Exercise requirements: Copy nothing but the text: reproduce each line of the listing exactly and leave the pictures out.

— Start of Dataset extract —

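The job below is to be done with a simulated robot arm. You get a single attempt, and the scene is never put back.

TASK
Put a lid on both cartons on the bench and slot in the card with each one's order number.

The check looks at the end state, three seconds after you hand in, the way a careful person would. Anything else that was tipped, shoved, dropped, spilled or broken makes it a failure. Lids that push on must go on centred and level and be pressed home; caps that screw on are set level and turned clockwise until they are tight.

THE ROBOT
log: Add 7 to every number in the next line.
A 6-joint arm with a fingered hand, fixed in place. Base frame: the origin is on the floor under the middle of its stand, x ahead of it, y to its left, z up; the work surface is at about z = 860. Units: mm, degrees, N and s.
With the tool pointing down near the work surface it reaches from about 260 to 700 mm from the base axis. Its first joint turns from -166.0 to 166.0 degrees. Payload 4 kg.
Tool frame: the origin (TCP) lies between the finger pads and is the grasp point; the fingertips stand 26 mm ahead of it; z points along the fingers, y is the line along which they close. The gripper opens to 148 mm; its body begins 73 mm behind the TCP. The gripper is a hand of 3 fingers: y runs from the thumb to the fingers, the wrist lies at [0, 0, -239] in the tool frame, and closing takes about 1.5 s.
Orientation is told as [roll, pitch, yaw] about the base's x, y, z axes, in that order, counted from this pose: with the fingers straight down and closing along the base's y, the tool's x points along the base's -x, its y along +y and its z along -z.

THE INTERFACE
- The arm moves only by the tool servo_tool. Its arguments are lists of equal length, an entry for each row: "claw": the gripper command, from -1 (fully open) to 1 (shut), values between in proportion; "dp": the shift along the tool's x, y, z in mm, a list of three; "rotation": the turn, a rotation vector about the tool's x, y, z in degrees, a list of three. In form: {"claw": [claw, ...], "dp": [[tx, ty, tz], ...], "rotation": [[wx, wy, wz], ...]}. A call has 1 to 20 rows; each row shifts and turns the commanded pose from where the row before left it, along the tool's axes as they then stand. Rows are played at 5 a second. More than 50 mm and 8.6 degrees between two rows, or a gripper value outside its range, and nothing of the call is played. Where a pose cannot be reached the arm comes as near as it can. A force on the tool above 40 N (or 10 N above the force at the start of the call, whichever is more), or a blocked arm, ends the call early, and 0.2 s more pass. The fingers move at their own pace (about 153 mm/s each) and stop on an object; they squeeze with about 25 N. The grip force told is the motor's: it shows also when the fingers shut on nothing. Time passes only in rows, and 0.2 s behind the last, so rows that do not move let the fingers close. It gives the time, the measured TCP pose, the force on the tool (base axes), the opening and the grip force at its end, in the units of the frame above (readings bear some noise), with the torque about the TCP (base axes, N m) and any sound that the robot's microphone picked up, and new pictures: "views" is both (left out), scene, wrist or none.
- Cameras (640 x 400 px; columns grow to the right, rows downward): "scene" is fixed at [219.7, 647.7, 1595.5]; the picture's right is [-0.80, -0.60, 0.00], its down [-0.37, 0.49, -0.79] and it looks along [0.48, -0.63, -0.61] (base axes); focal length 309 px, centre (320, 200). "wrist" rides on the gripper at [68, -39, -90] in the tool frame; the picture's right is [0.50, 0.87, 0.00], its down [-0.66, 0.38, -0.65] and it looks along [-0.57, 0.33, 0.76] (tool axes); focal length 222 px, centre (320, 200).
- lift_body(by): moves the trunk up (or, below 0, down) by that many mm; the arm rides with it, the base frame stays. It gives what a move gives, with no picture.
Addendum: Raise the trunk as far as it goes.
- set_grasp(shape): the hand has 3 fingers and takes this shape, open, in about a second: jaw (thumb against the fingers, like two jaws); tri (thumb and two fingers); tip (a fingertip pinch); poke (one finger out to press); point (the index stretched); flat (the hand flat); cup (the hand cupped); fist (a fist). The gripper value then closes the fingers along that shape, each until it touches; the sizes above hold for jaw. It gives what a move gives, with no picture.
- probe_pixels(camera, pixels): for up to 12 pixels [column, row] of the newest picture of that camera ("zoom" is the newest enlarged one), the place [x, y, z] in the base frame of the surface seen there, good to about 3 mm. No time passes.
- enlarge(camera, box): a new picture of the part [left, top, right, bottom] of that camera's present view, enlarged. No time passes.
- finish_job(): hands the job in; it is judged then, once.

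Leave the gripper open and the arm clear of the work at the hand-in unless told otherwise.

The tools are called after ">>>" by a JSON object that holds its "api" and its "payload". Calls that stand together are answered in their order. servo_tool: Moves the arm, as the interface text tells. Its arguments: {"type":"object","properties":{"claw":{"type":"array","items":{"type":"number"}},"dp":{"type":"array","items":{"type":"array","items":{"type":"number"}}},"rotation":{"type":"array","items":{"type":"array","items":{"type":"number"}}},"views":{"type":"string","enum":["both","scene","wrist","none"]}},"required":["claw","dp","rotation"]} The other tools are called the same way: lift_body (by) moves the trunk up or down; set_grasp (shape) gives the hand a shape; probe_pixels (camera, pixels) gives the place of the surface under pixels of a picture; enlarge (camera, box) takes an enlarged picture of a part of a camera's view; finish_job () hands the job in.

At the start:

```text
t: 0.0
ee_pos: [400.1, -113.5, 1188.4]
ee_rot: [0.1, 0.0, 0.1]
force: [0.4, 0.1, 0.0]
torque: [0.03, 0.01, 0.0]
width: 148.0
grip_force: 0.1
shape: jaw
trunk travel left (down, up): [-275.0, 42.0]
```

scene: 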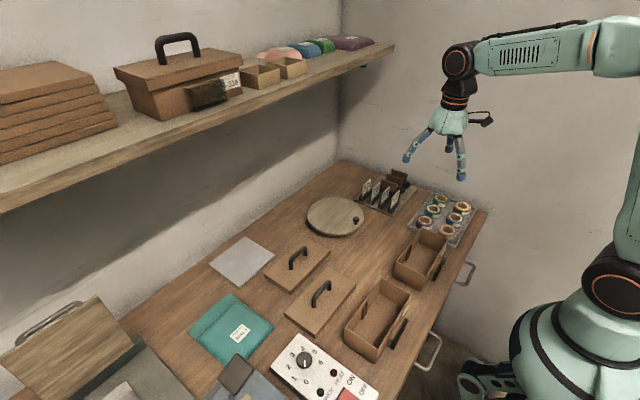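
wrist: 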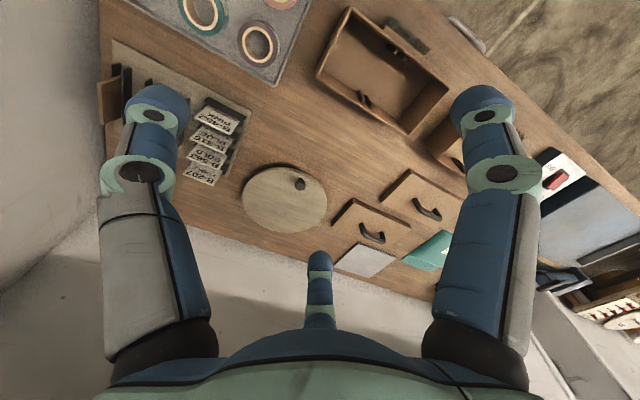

— End of Dataset extract —

Answer in full:
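The job below is to be done with a simulated robot arm. You get a single attempt, and the scene is never put back.

TASK
Put a lid on both cartons on the bench and slot in the card with each one's order number.

The check looks at the end state, three seconds after you hand in, the way a careful person would. Anything else that was tipped, shoved, dropped, spilled or broken makes it a failure. Lids that push on must go on centred and level and be pressed home; caps that screw on are set level and turned clockwise until they are tight.

THE ROBOT
log: Add 7 to every number in the next line.
A 6-joint arm with a fingered hand, fixed in place. Base frame: the origin is on the floor under the middle of its stand, x ahead of it, y to its left, z up; the work surface is at about z = 860. Units: mm, degrees, N and s.
With the tool pointing down near the work surface it reaches from about 260 to 700 mm from the base axis. Its first joint turns from -166.0 to 166.0 degrees. Payload 4 kg.
Tool frame: the origin (TCP) lies between the finger pads and is the grasp point; the fingertips stand 26 mm ahead of it; z points along the fingers, y is the line along which they close. The gripper opens to 148 mm; its body begins 73 mm behind the TCP. The gripper is a hand of 3 fingers: y runs from the thumb to the fingers, the wrist lies at [0, 0, -239] in the tool frame, and closing takes about 1.5 s.
Orientation is told as [roll, pitch, yaw] about the base's x, y, z axes, in that order, counted from this pose: with the fingers straight down and closing along the base's y, the tool's x points along the base's -x, its y along +y and its z along -z.

THE INTERFACE
- The arm moves only by the tool servo_tool. Its arguments are lists of equal length, an entry for each row: "claw": the gripper command, from -1 (fully open) to 1 (shut), values between in proportion; "dp": the shift along the tool's x, y, z in mm, a list of three; "rotation": the turn, a rotation vector about the tool's x, y, z in degrees, a list of three. In form: {"claw": [claw, ...], "dp": [[tx, ty, tz], ...], "rotation": [[wx, wy, wz], ...]}. A call has 1 to 20 rows; each row shifts and turns the commanded pose from where the row before left it, along the tool's axes as they then stand. Rows are played at 5 a second. More than 50 mm and 8.6 degrees between two rows, or a gripper value outside its range, and nothing of the call is played. Where a pose cannot be reached the arm comes as near as it can. A force on the tool above 40 N (or 10 N above the force at the start of the call, whichever is more), or a blocked arm, ends the call early, and 0.2 s more pass. The fingers move at their own pace (about 153 mm/s each) and stop on an object; they squeeze with about 25 N. The grip force told is the motor's: it shows also when the fingers shut on nothing. Time passes only in rows, and 0.2 s behind the last, so rows that do not move let the fingers close. It gives the time, the measured TCP pose, the force on the tool (base axes), the opening and the grip force at its end, in the units of the frame above (readings bear some noise), with the torque about the TCP (base axes, N m) and any sound that the robot's microphone picked up, and new pictures: "views" is both (left out), scene, wrist or none.
- Cameras (640 x 400 px; columns grow to the right, rows downward): "scene" is fixed at [219.7, 647.7, 1595.5]; the picture's right is [-0.80, -0.60, 0.00], its down [-0.37, 0.49, -0.79] and it looks along [0.48, -0.63, -0.61] (base axes); focal length 309 px, centre (320, 200). "wrist" rides on the gripper at [68, -39, -90] in the tool frame; the picture's right is [0.50, 0.87, 0.00], its down [-0.66, 0.38, -0.65] and it looks along [-0.57, 0.33, 0.76] (tool axes); focal length 222 px, centre (320, 200).
- lift_body(by): moves the trunk up (or, below 0, down) by that many mm; the arm rides with it, the base frame stays. It gives what a move gives, with no picture.
Addendum: Raise the trunk as far as it goes.
- set_grasp(shape): the hand has 3 fingers and takes this shape, open, in about a second: jaw (thumb against the fingers, like two jaws); tri (thumb and two fingers); tip (a fingertip pinch); poke (one finger out to press); point (the index stretched); flat (the hand flat); cup (the hand cupped); fist (a fist). The gripper value then closes the fingers along that shape, each until it touches; the sizes above hold for jaw. It gives what a move gives, with no picture.
- probe_pixels(camera, pixels): for up to 12 pixels [column, row] of the newest picture of that camera ("zoom" is the newest enlarged one), the place [x, y, z] in the base frame of the surface seen there, good to about 3 mm. No time passes.
- enlarge(camera, box): a new picture of the part [left, top, right, bottom] of that camera's present view, enlarged. No time passes.
- finish_job(): hands the job in; it is judged then, once.

Leave the gripper open and the arm clear of the work at the hand-in unless told otherwise.

The tools are called after ">>>" by a JSON object that holds its "api" and its "payload". Calls that stand together are answered in their order. servo_tool: Moves the arm, as the interface text tells. Its arguments: {"type":"object","properties":{"claw":{"type":"array","items":{"type":"number"}},"dp":{"type":"array","items":{"type":"array","items":{"type":"number"}}},"rotation":{"type":"array","items":{"type":"array","items":{"type":"number"}}},"views":{"type":"string","enum":["both","scene","wrist","none"]}},"required":["claw","dp","rotation"]} The other tools are called the same way: lift_body (by) moves the trunk up or down; set_grasp (shape) gives the hand a shape; probe_pixels (camera, pixels) gives the place of the surface under pixels of a picture; enlarge (camera, box) takes an enlarged picture of a part of a camera's view; finish_job () hands the job in.

At the start:

```text
t: 0.0
ee_pos: [400.1, -113.5, 1188.4]
ee_rot: [0.1, 0.0, 0.1]
force: [0.4, 0.1, 0.0]
torque: [0.03, 0.01, 0.0]
width: 148.0
grip_force: 0.1
shape: jaw
trunk travel left (down, up): [-275.0, 42.0]
```

scene: 
wrist: 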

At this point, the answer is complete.